### Written problem
Exactly repeat the material, dropping every picture from the copy.

----

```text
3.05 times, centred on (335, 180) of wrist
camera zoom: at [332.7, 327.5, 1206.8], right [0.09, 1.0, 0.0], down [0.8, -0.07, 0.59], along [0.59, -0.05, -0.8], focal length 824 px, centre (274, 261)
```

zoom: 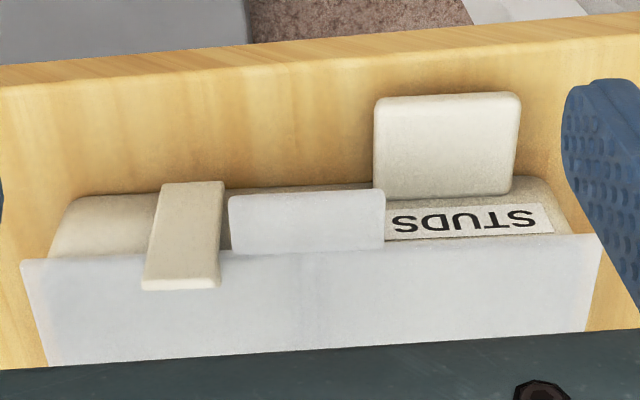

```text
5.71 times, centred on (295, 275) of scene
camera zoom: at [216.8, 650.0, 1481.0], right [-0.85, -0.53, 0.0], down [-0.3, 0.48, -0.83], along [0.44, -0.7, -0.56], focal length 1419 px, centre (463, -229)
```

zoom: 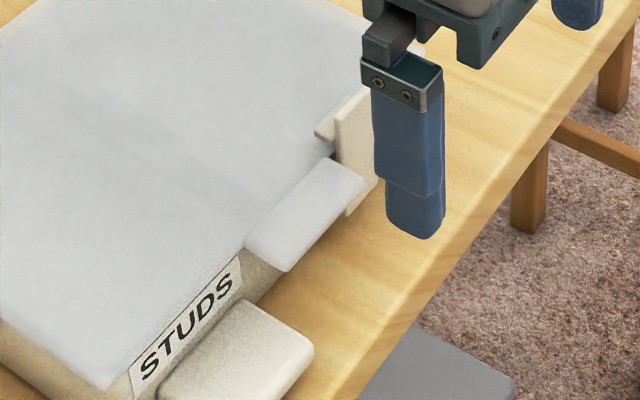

----

### Correct response
```text
3.05 times, centred on (335, 180) of wrist
camera zoom: at [332.7, 327.5, 1206.8], right [0.09, 1.0, 0.0], down [0.8, -0.07, 0.59], along [0.59, -0.05, -0.8], focal length 824 px, centre (274, 261)
```

zoom: 

```text
5.71 times, centred on (295, 275) of scene
camera zoom: at [216.8, 650.0, 1481.0], right [-0.85, -0.53, 0.0], down [-0.3, 0.48, -0.83], along [0.44, -0.7, -0.56], focal length 1419 px, centre (463, -229)
```

zoom: 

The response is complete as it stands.